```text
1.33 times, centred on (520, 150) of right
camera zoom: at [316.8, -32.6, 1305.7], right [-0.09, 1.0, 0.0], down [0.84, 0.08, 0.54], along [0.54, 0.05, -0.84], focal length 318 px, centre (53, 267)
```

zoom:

====================

- [GOAL OF THE EXERCISE]
Exactly reproduce every line of the data above.

- [WRITTEN ANSWER]
```text
1.33 times, centred on (520, 150) of right
camera zoom: at [316.8, -32.6, 1305.7], right [-0.09, 1.0, 0.0], down [0.84, 0.08, 0.54], along [0.54, 0.05, -0.84], focal length 318 px, centre (53, 267)
```

zoom:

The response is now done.